Monday, September 02, 2013

France, the US and Syria

The British Parliament surprisingly rejected Prime Minister David Cameron's request for endorsement of a direct military attack on Syria. This leaves France and its Socialist President François Hollande as President Obama's most important EU ally in going to war with Syria. Canada has also rule out participating in an attack. (Severin Weiland, War Weary Europe: The US Loses an Ally Spiegel International 08/30/2013; Frankreichs Präsident: Hollande hält sich Militäreinsatz in Syrien offen Spiegel Online 30.08.2013; Stefan Simons, Frankreich im Syrien-Konflikt: Plötzlich Obamas wichtigster Waffenbruder Spiegel Online 31.08.2013)

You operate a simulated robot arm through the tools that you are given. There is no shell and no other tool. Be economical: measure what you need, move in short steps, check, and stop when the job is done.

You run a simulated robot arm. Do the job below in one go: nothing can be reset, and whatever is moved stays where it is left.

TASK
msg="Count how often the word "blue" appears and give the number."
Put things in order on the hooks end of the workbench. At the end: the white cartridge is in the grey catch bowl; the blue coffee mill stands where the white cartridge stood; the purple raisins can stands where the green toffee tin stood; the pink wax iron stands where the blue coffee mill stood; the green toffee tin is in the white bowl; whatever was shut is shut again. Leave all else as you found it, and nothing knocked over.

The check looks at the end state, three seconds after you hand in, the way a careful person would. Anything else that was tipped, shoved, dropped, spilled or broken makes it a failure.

Hollande is taking a hard line on the need for an attack on Syria. He is also expressing confidence that the accusations against the Syrian regime on the use of chemical weapons are accurate. But he is mirroring Obama's legislative strategy in asking his Parliament for approval (France will not attack Syria alone, PM to meet parliament leaders Reuters 09/01/2013):

France will not launch an assault on Syria alone and will wait for U.S. Congress to decide on whether to punish President Bashar al-Assad's government for a gas attack that killed hundreds of civilians, Interior Minister Manuel Valls said.

Valls made the comments on Sunday to Europe 1 radio as pressure mounted in France for President Francois Hollande to put the question of intervention to a parliamentary vote.

Also on Sunday, Prime Minister Jean-Marc Ayrault said he would meet with the heads of the two houses of parliament and the opposition on Monday to discuss Syria before a scheduled parliamentary debate on Syria on Wednesday.

"France can not go it alone," Valls said. "We need a coalition."
The idea of going to war with Syria is unpopular among the French public: Syrie: 64% des Français opposés à une intervention militaire Libération/AFP 31.08.2013. As Reuters reports, "A BVA poll on Saturday showed most French people do not approve of military action against Syria and most do not trust Hollande to conduct such an operation."

This is a big reversal of the posture France took in relation to the United States against the invasion of Iraq in 2003.

Syria was a French protectorate from 1920 to 1946. France's current Socialist President obviously seems some continuity of French interest from its colonial role during that period. So not only is there the Syrian government's interest and that of its Allawite base in surviving, but the participation of a former colonial overlord like France - two if you count Turkey as the successor of the Ottoman Empire which long controlled what is now Syria - to contribute to the determination of the government and its supporters to survive.

So at least our Nobel Peace Prize President will have one big European power supporting him in launching yet another war against a country that has not attacked the United States.